> _Reading passage_:
———
STM32 Seven Segment Displays

Introduction

Seven-segment displays are one of the simplest and most widely used output devices in embedded systems. They provide a convenient way to display numeric data (0-9) and some basic alphanumeric characters (A-F). In this tutorial, we'll learn how to interface seven-segment displays with STM32 microcontrollers using digital I/O pins, enabling you to add simple visual feedback to your embedded projects.

What is a Seven-Segment Display?

A seven-segment display consists of seven LED segments arranged in the shape of the number "8". Each segment is labeled with a letter from 'a' to 'g', and there's often an additional decimal point segment labeled 'dp'. By turning specific segments on or off, we can display different characters.

Types of Seven-Segment Displays

There are two main types of seven-segment displays:

1. Common Cathode (CC)
———
> _Source material_:

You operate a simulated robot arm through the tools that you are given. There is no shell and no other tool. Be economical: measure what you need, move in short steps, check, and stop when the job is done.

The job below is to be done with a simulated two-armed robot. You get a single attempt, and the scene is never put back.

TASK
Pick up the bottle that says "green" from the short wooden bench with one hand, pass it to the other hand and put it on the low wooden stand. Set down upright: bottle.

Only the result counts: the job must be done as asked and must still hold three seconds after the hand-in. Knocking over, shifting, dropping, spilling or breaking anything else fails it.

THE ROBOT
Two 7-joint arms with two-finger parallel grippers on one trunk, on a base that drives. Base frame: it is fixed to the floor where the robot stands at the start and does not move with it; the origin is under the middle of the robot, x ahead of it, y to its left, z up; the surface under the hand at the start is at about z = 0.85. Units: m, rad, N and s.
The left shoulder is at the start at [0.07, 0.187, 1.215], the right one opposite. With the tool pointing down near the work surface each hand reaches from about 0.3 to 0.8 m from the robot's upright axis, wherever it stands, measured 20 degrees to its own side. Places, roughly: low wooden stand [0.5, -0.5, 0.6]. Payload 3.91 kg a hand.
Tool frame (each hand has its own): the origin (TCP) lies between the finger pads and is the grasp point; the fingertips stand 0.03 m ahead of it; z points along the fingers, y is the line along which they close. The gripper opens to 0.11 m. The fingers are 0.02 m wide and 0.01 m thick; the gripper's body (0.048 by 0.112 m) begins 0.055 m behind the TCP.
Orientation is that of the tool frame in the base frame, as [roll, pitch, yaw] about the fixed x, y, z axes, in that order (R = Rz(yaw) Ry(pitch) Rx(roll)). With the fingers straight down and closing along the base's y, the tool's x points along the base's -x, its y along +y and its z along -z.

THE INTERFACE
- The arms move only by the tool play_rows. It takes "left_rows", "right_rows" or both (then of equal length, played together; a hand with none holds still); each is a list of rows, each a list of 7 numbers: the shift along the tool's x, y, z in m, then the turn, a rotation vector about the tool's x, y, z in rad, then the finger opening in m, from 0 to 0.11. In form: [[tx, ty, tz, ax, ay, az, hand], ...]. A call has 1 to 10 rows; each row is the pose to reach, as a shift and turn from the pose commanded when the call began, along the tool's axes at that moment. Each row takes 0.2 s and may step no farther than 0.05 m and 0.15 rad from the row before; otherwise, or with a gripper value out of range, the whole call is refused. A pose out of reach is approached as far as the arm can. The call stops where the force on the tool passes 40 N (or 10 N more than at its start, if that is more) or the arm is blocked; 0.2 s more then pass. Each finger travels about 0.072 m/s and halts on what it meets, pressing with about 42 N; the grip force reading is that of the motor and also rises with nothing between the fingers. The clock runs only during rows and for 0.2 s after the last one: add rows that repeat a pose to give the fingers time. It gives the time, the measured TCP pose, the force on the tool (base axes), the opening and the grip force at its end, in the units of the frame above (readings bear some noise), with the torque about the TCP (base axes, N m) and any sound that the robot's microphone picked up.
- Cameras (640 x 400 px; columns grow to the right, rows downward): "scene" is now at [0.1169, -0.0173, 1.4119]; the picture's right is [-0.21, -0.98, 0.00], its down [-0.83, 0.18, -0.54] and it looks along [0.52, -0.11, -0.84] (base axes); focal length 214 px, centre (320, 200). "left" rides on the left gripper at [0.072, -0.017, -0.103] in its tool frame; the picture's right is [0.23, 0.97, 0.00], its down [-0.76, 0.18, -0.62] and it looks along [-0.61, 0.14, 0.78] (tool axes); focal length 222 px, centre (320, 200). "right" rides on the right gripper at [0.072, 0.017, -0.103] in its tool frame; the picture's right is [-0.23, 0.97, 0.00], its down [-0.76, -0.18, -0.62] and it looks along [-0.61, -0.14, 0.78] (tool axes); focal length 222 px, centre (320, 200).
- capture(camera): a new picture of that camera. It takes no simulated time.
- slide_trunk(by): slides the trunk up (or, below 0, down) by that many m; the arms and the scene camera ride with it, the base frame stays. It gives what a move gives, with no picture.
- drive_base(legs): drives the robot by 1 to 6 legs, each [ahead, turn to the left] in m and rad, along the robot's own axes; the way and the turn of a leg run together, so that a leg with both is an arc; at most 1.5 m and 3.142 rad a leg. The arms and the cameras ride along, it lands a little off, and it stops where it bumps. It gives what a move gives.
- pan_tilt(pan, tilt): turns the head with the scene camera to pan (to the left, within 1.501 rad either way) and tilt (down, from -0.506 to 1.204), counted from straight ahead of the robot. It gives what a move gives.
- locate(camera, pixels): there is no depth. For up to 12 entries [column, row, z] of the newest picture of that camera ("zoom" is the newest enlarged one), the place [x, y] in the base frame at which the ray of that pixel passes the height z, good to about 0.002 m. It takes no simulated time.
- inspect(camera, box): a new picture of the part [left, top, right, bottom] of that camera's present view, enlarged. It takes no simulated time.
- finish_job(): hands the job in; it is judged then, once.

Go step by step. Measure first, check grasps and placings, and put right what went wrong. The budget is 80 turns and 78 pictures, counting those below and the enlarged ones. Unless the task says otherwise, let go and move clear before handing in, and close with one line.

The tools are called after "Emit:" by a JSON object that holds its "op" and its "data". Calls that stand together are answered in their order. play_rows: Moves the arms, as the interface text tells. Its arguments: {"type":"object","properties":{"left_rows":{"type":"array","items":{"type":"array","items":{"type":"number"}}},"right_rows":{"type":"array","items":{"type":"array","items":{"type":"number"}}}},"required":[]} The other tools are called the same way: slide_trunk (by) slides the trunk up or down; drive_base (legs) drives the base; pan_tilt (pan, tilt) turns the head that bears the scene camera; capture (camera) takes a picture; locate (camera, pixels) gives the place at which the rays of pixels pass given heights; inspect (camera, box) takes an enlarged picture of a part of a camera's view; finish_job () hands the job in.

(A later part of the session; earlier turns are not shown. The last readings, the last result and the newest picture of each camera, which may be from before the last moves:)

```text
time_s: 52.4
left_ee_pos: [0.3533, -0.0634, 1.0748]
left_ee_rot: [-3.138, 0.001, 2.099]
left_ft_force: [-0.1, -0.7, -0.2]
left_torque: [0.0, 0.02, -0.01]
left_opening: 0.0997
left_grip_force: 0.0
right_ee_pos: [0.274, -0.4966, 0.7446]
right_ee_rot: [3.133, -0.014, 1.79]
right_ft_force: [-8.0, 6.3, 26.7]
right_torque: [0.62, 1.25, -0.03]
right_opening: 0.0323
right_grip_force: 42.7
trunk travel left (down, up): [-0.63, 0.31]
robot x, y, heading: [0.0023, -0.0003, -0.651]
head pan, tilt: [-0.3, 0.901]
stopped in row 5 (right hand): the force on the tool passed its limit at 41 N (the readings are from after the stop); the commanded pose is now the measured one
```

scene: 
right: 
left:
———
> _What you have to do_: Pick up the reading passage at the point where it stops and go on.

> _The reply_:
In a common cathode display, all cathodes of the LED segments are connected together. To light up a segment, you must apply a HIGH signal (logic 1) to its corresponding anode pin.

2. Common Anode (CA)

In a common anode display, all anodes of the LED segments are connected together. To light up a segment, you must apply a LOW signal (logic 0) to its corresponding cathode pin.

Hardware Requirements

• STM32 development board (like STM32F4Discovery or Nucleo)
• Seven-segment display (common anode or common cathode)
• 8 current-limiting resistors (typically 220Ω to 330Ω)
• Breadboard and jumper wires
• USB cable for programming

Circuit Connection

Let's connect a common anode seven-segment display to an STM32 microcontroller:

1. Connect the common anode pin(s) of the display to VCC (3.3V)
2. Connect each segment (a-g and dp) to a GPIO pin through a current-limiting resistor
3. Configure the GPIO pins as outputs

STM32 Configuration

First, let's initialize the GPIO pins for the seven-segment display:

c

#include "stm32f4xx_hal.h"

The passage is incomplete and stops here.